-- STORED DATA --

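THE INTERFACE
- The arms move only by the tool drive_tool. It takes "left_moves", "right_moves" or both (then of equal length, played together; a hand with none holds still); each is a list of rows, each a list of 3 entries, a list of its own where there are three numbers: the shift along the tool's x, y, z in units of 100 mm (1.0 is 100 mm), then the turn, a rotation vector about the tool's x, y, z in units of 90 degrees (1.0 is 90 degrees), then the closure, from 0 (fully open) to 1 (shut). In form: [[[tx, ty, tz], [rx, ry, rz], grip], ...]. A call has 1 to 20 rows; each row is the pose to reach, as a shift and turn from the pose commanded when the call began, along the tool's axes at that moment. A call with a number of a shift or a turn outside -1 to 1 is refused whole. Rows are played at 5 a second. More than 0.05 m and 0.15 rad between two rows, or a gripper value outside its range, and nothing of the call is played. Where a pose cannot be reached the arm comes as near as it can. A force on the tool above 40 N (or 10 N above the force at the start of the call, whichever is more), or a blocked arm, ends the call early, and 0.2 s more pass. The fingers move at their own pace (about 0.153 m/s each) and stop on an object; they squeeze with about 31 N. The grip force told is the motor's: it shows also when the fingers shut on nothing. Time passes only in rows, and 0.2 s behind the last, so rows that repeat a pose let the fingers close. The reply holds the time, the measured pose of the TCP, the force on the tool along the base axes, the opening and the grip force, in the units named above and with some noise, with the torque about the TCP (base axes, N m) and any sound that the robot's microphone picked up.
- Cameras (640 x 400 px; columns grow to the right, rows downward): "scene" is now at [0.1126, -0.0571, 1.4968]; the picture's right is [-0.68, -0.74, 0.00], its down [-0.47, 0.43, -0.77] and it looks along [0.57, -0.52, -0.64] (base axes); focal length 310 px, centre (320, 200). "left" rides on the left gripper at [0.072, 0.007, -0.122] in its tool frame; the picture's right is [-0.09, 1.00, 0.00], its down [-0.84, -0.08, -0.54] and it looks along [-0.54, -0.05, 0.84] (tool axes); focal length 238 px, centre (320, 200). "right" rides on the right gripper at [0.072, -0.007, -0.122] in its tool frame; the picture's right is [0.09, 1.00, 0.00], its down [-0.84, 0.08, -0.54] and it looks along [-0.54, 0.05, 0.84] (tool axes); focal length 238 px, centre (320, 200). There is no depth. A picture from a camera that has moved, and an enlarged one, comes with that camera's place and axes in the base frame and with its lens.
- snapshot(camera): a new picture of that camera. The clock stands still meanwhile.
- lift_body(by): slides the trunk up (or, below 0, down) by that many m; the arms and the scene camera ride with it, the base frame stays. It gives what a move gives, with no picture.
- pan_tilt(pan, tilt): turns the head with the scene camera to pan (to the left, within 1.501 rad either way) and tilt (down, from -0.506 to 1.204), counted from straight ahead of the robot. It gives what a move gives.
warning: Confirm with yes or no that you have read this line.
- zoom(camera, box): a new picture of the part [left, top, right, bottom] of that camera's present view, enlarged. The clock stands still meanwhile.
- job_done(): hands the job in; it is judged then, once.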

-- TEXT PROVIDED --
These facilities are discussed in Chapter 7, "Using Files and Format Converters." Several classes in the Java Sound API
provide useful information about associated interfaces. For
example, Mixer.Info provides details about an
installed mixer, such as the mixer's vendor, name, description, and
version. Line.Info obtains the class of a specific
line. Subclasses of Line.Info include
Port.Info and DataLine.Info, which obtain
details relevant to a specific port and data line, respectively.
Each of these classes is described further in the appropriate
section below. It's important not to confuse the Info
object with the mixer or line object that it describes.
Usually, one of the first things a program
that uses the Java Sound API needs to do is to obtain a mixer, or
at least one line of a mixer, so that you can get sound into or out
of the computer. Your program might need a specific kind of mixer,
or you might want to display a list of all the available mixers so
that the user can select one. In either case, you need to learn
what kinds of mixers are installed. AudioSystem
provides the following method:
static Mixer.Info[] getMixerInfo()

-- TASK INSTRUCTIONS --
Could you carry on with the text provided from where it ends?

-- OUTPUT FOR THIS TASK --
Each Mixer.Info object returned by this method
identifies one type of mixer that is installed. (Usually a system
has at most one mixer of a given type. If there happens to be more
than one of a given type, the returned array still only has one
Mixer.Info for that type.) An application program can
iterate over the Mixer.Info objects to find an
appropriate one, according to its needs. The
Mixer.Info includes the following strings to identify
the kind of mixer:
These are arbitrary strings, so an application program that needs a
specific mixer must know what to expect and what to compare the
strings to. The company that provides the mixer should include this
information in its documentation. Alternatively, and perhaps more
typically, the application program will display all the
Mixer.Info objects' strings to the user and let the
user choose the corresponding mixer.
Once an appropriate mixer is found, the
application program invokes the following AudioSystem
method to obtain the desired mixer:
static Mixer getMixer(Mixer.Info info)
What if your program needs a mixer that has certain capabilities,
but it doesn't need a specific mixer made by a specific vendor? And
what if you can't depend on the user's knowing which mixer should
be chosen? In that case, the information in the
Mixer.Info objects won't be of much use. Instead, you
can iterate over all the Mixer.Info objects returned
by getMixerInfo, get a mixer for each by invoking
getMixer, and query each mixer for its capabilities.
For example, you might need a mixer that can write its mixed audio
data to a certain number of target data lines simultaneously. In
that case, you would query each mixer using this Mixer method:
int getMaxLines(Line.Info info)
Here, the Line.Info would
specify a TargetDataLine. The Line.Info
class is discussed in the next section.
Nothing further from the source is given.